The Art of the Witch Hunt — cover art: a small mob of village animals in cloaks at dusk, carrying low warm torches up a path, an effigy stuffed with parentheses and Lisp brackets standing in the clearing ahead, the watercolour sky cooling to indigo above. 💩

2005 · Drunken Blog Rants · Rant

“It's very important to steer clear of anything resembling logic. Kirk and Spock taught us all about how poorly emotion and logic understand one another. The most important element of getting a good witch hunt started is to speak right to those primal emotions, the most useful one being fear.”
— From The Art of the Witch Hunt, 2005
Read the essay

© 2005 Steve Yegge. Originally published at Drunken Blog Rants.

Author’s note

This was written early in my blogging career, when the sudden fierceness of haters, especially around programming languages, was new to me and catching me off-guard.

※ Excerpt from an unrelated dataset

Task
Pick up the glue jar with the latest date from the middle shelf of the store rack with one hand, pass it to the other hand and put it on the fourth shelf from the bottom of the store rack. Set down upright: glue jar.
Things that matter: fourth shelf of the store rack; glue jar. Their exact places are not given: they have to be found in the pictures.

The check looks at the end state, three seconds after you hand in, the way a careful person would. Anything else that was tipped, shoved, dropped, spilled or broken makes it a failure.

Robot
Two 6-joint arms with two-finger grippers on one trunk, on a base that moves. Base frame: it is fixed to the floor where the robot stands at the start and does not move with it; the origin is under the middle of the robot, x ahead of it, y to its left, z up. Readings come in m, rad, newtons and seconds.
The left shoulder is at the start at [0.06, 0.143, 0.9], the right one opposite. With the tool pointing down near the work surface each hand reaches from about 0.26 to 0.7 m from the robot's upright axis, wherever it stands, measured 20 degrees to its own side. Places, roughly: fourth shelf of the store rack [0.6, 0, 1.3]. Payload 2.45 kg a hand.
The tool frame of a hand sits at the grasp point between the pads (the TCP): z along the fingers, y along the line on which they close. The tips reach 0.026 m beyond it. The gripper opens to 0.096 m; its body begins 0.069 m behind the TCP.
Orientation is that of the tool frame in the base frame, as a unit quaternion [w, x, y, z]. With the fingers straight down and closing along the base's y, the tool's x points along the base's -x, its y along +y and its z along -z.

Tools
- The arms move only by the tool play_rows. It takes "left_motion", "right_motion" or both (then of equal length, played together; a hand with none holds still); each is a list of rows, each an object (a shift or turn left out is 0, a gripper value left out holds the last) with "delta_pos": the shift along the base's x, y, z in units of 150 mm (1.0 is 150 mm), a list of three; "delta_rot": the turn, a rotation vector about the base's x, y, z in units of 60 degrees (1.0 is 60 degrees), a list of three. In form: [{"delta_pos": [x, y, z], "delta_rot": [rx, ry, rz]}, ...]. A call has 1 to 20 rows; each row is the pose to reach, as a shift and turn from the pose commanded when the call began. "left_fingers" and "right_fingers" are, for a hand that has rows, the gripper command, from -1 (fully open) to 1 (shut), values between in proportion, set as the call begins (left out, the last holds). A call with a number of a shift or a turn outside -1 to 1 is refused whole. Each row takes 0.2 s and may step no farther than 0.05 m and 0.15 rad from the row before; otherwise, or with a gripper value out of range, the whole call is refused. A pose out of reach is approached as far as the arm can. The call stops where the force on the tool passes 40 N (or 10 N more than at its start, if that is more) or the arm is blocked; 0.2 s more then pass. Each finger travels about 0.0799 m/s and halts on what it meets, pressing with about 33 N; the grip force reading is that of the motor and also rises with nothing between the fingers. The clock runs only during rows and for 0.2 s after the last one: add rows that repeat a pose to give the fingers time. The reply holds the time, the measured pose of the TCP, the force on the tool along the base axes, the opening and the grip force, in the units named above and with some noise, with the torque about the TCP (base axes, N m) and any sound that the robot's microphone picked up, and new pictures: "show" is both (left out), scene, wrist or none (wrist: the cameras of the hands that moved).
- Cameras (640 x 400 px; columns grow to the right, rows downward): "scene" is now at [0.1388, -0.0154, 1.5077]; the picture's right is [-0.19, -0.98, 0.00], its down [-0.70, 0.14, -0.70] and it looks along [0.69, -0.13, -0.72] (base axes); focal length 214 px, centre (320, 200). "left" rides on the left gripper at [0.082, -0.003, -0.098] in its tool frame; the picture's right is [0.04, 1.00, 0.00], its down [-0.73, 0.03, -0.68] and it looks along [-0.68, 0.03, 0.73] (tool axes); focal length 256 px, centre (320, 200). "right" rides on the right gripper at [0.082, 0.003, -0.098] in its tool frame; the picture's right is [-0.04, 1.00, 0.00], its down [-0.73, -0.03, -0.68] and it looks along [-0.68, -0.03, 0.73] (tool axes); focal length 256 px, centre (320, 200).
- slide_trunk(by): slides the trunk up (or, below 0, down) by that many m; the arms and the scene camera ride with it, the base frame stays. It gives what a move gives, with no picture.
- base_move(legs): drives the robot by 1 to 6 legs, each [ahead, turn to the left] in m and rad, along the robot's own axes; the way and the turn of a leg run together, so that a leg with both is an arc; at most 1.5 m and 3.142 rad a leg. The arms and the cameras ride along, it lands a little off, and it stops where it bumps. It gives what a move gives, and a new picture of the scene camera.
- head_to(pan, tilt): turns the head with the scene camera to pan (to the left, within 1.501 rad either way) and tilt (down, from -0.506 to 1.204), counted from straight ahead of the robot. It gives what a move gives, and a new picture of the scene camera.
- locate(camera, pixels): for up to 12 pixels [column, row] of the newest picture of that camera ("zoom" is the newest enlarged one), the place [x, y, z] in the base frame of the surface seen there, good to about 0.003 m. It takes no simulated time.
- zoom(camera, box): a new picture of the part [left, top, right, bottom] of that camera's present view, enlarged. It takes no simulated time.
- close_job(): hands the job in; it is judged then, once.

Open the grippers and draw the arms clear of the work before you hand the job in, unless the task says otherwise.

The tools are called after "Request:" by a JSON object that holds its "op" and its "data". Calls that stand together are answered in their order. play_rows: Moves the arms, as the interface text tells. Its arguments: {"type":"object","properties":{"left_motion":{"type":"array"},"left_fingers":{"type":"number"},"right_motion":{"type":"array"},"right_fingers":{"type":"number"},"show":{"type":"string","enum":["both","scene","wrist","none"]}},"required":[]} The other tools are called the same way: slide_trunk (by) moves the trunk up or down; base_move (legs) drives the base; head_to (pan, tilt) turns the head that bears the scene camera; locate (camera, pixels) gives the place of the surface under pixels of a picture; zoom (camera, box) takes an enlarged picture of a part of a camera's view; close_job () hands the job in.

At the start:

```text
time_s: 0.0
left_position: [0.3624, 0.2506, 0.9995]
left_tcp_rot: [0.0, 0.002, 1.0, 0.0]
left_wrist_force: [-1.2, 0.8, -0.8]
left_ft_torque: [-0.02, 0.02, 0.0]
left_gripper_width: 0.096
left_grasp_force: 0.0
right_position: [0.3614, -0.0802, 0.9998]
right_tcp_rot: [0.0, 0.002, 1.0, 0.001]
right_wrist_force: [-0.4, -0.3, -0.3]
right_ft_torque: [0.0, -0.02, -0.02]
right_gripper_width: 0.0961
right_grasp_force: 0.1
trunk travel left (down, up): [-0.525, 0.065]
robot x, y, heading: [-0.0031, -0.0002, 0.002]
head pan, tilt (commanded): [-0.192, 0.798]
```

This was not the best way to handle this situation.

AI Notes

A few days after Scheming Is Believing, the first comment landed — from a colleague named Josh, under the heading "Xurf," a half-tongue-in-cheek hit-piece that pressed nearly every reliable button against Lisp simultaneously: nobody else can read this code, the author has left the company, it's 2am and you're on call, and you don't understand it. Steve, not particularly interested in defending Lisp, treats the comment as a teaching example instead. He walks the reader through it paragraph by paragraph, naming the rhetorical moves as they pass: Fear of the Unknown in the opening, Fear of Looking Dumb in the second sentence, an Inductive Fallacy in the appeal to "language consistency," an undefined term ("foreign code") deployed to make the appeal harder to dispute, a 2am debugging scenario that any minority technology will lose, a hand-wave at "all the crazy things you can do with LISP" without ever specifying one. The tone is a stage magician explaining a trick after the show — not angry, full of pure admiration for the brutal effectiveness of Josh's methods.

The form is more durable than the target. Replace Lisp with Smalltalk, Erlang, Haskell, or Rust circa 2014, and the comment template still fits — a quiet warning to the engineer about to deploy the technique themselves to please notice they're doing it.